As an illustration I was a member of the Under Forty Caucus. I was about 35 at the time and there was a largish group of us who thought naively that we could initiate a genuine social conscience within the UBP. Julian Hall was there and so was Joe Gibbons. Lynne Winfield and her then husband, Mike Winfield, were there also. One day a group of us met with the Premier (a wealthy, white businessman) to discuss a policy matter. In the course of that meeting, blithely assuming we were all on the same page, he said that he would be happy to make a public statement indicating a liberal stance, because he was confident Front Street would know he didn't mean it. To my mind, that said it all.
The major social changes that took place after the l968 UBP victory at the polls were a result of carefully crafted political agitation from the PLP. The PLP parliamentary members and the party as a whole consisted of highly motivated and knowledgeable political thinkers and agitators. Politically, they sailed circles around the UBP.
The PLP knew that if it frightened the government, the UBP would come up with some necessary economic and social changes Bermudianisation is a perfect example.

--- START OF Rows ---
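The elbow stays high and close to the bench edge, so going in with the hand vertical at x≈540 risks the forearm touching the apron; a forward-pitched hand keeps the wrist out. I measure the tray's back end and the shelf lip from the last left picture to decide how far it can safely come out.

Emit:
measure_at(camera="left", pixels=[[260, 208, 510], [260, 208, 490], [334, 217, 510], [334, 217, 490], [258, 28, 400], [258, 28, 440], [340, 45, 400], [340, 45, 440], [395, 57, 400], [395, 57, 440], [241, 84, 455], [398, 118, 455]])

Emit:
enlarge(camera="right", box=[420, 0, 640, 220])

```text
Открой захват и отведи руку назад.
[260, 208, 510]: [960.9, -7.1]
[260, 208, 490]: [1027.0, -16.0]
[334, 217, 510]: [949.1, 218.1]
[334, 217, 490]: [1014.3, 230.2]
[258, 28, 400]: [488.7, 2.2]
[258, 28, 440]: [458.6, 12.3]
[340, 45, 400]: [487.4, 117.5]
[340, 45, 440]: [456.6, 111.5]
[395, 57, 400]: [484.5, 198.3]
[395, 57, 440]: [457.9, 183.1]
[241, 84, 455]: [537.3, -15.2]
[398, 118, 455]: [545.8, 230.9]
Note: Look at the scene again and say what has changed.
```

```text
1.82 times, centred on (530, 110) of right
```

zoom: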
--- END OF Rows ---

As already mentioned, the UBP was formed to stop the PLP from gaining too much momentum. The UBP government policies were based on giving a little here and there, to keep people quiet. But eventually everything was going to come apart at the seams and sure enough, it did.
There were those within the UBP who did work hard to convince the party that sincere change was imperative. However, they were the minority and history proves, by and large, that they failed. The force for change was the threat of the PLP.
February 25, 2011
Allow me to comment, as an interested outsider on the Tucker's Point SDO yet from a different perspective.
I have taken delight in visiting Bermuda for the last quarter century, and have been following events in Bermuda via The Royal Gazette online. This is my first letter, however.
What prompts me to write is this: I visited the website tuckerspoint.com, since it was linked-to in the Gazette. On it, I found a promotional video. (http://tuckerspoint.com/dvd/dvd.html)
I watched it, with great admiration. The video shows the kind of Bermuda everyone would like to visit, and the kind I have seen disappearing relentlessly under the bulldozer over the last twenty-five years. It is a masterpiece. We are treated to a series of idyllic scenes, classy classical soundtrack, and a mellifluous voice-over.
Let me pick out some gems:
“... unique in all the world, ... an island paradise, ... as ripe and bountiful as nature at its finest. ...paradise at its most civilised ... Bermuda at her dazzling best. ... more than the nation's largest expanse of private land, Tucker's Point is blessed with Bermuda's most enviable geography ... fairways are strewn like emeralds across an azure sea. ...rolling hills and rugged cliffs, crashing waves and gentle surf, a vibrant community, with the serenity of open space.... secure in a private haven...”
And the punchline?
“A final offering of residential property is now underway. And some say, the Club has saved the best for last.” (Well, quite.)
And then there is the unintended irony of the finale:
“This is the moment. This is the place. This is an invitation that can only be made once ...”
The “product” is exclusivity, greenery, nature, unspoilt views. This is the product rich people want. And yet, according to the video, that very product is already there! (And it is not working!) Why develop the site with bulldozers? “Exclusive and secluded” does not increase with higher density housing! In any case, the target audience is not the kind that spends money in everyday-Bermuda-at-large. The SDO cannot be about “tourism for the economy”.
The video is a great work of art. The next generation of advertisers will have to work even harder. It will not be easy to pull the wool and spin the yarns to bring in tourists, once Bermuda has lost its way, by losing its last open views and rolling hills ...
Bermuda, please do not disappear in the triangle formed by the three initials of Shortsightedness, Duplicity and Opportunism.